PAGE TEXT »
"""

2. Religious freedom and possible restrictions under the Ethiopian Constitution
On 27 September 2012, The Reporter came up with a news article indicating that Ethiopia is planning to ban “religion-oriented messages at public places”. According to the report, among other things, display of religious pictures, proverbs, playing religious hymens in public transportation and hotels, and loud voice praying in residence areas might be banned. Such restrictions may give rise to possible violations of citizens’ rights to religious freedom and freedom of expression. In this short note I will raise some points on the issue of religious freedom and ask whether such law, if enacted, would be Constitutional.
The Ethiopian Constitution guarantees religious freedom while at the same time allowing the possibility of legally restricting religious freedom in the name of protecting public order and the rights and fundamental freedoms of others. The right is guaranteed in Article 27(1) of the Constitution, which provides that “everyone has the right to freedom of thought, conscience and religion. This right shall include the freedom to hold or to adopt a religion or belief of his choice, and the freedom, either individually or in community with others, and in public or private to manifest his religion or belief in worship, observance, practice and teaching”. However, the freedom to manifest religious belief is not absolute. It may be subject to limitations on the basis of Article 27(5) of the same Constitution. The limitation clause reads: “Freedom to express or manifest one’s religion or belief may be subject only to such limitations as are prescribed by law and are necessary to protect public safety, peace, health, education, public morality or fundamental rights and freedoms of others, and ensure the independence of the State from religion.”

"""

DATASET EXTRACT »

"""

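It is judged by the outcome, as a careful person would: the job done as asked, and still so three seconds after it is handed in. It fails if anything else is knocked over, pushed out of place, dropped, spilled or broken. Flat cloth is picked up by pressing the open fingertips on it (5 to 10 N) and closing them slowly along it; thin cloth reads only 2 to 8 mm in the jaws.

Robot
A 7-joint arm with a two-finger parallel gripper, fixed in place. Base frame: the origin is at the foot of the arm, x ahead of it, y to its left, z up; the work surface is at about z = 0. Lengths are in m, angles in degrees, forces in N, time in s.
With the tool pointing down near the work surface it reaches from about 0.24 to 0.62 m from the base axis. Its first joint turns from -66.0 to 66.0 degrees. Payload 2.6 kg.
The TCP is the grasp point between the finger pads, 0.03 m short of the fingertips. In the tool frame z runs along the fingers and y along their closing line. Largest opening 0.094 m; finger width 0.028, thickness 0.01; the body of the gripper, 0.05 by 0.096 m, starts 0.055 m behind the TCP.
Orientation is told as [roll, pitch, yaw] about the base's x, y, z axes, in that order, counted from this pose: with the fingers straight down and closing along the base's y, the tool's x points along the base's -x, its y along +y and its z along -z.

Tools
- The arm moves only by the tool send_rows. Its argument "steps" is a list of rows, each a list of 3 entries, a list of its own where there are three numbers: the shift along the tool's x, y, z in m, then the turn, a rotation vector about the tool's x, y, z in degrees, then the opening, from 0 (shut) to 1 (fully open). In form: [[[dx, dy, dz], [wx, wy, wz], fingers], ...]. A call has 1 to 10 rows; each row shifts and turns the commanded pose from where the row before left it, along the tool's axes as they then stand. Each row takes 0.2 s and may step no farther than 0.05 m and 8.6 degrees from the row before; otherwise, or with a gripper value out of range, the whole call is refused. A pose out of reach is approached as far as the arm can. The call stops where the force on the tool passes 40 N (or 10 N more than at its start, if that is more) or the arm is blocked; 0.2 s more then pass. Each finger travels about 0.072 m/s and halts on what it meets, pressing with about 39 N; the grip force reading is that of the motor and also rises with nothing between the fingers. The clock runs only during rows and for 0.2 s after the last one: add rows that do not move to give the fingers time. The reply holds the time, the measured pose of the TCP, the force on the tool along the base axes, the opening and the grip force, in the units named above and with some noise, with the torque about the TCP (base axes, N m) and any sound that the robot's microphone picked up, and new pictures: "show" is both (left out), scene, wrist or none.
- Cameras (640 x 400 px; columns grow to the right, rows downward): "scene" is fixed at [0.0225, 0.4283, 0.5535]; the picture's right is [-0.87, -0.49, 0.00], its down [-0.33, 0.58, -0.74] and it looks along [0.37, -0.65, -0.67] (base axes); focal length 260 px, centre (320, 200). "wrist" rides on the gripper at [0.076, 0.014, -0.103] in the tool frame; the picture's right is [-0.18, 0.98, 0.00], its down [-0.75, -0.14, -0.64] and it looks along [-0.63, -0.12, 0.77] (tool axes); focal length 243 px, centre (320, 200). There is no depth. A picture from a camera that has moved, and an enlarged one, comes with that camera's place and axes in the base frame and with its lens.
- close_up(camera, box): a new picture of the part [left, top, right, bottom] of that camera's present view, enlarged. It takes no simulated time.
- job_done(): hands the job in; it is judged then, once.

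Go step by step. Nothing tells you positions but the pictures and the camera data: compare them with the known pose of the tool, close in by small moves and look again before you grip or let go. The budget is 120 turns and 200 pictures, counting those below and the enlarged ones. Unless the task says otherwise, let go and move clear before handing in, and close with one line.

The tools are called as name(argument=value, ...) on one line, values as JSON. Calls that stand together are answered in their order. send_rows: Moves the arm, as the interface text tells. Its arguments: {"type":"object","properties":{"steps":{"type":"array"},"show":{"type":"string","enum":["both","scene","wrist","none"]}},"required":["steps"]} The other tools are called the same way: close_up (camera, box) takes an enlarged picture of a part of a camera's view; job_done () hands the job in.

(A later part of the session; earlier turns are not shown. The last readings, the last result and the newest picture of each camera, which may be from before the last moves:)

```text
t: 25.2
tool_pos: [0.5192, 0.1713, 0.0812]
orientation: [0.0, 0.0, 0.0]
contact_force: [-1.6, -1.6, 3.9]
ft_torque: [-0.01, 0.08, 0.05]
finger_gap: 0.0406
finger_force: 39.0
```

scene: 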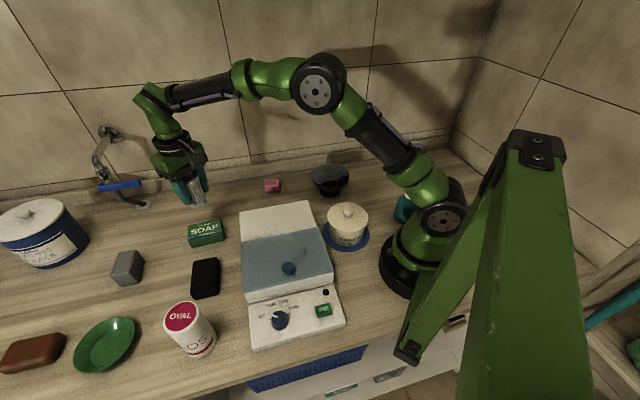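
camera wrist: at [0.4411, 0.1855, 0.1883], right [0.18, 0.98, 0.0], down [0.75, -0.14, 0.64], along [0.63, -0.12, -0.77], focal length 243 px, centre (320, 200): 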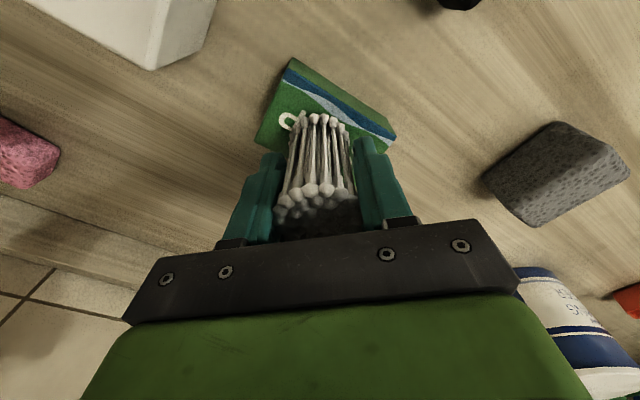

"""

OBJECTIVE » Continue the page text that opens with "2. Religious freedom".

ANSWER BELOW »
The limitation clause has different components. First, the limitation must be “prescribed by law”. As one can understand from the jurisprudence of human rights bodies, apart from the existence of a law, the quality of the law must also be taken into account in assessing acceptability of a restriction. The law must be clear and must conform to international human rights standards. Therefore, when a State considers enacting a law limiting exercise of a right, it first should assess the possible impact of that law on the enjoyment of the human rights of individuals. Normally, limitations must be exceptional and should not make the substantive right meaningless. For example, a limitation on manifesting a religious belief in public should not go to the extent of making this aspect of the right practically meaningless. In our case, if the ban goes to the extent of prohibiting displaying religious pictures and proverbs in public places, one can ask if such measure would not make the very right of manifesting religious belief practically non-existent. Related concerns based on freedom of expression can also be raised.
Second, the restriction must be designed having one of the legitimate aims listed in Article 27(5) of the FDRE Constitution in mind. In other words, it needs to be “necessary to protect public safety, peace, health, education, public morality or fundamental rights and freedoms of others, and ensure the independence of the State from religion.” Based on the proportionality principle, the means used for restriction must be the least intrusive among the possible alternatives to achieve the objective in mind.
Based on the report, the Ethiopian government is considering enacting a law on this issue because; it considers that ‘religion-oriented messages at public places may instigate public conflicts and religious tensions’. This gives the impression that the justification for the intended restriction would be a public order concern. On the other hand, a possible restriction in an attempt to prevent sound pollution can be justified on health grounds and on the basis of freedom of others.
With the above in view, one may say that there is a chance for making at least some of the intended restrictions without violating the Constitution. In any case, the duty on the part of the government to strike a fair balance between the aims it is intending to pursue by such law and citizens’ freedom of religion remains intact.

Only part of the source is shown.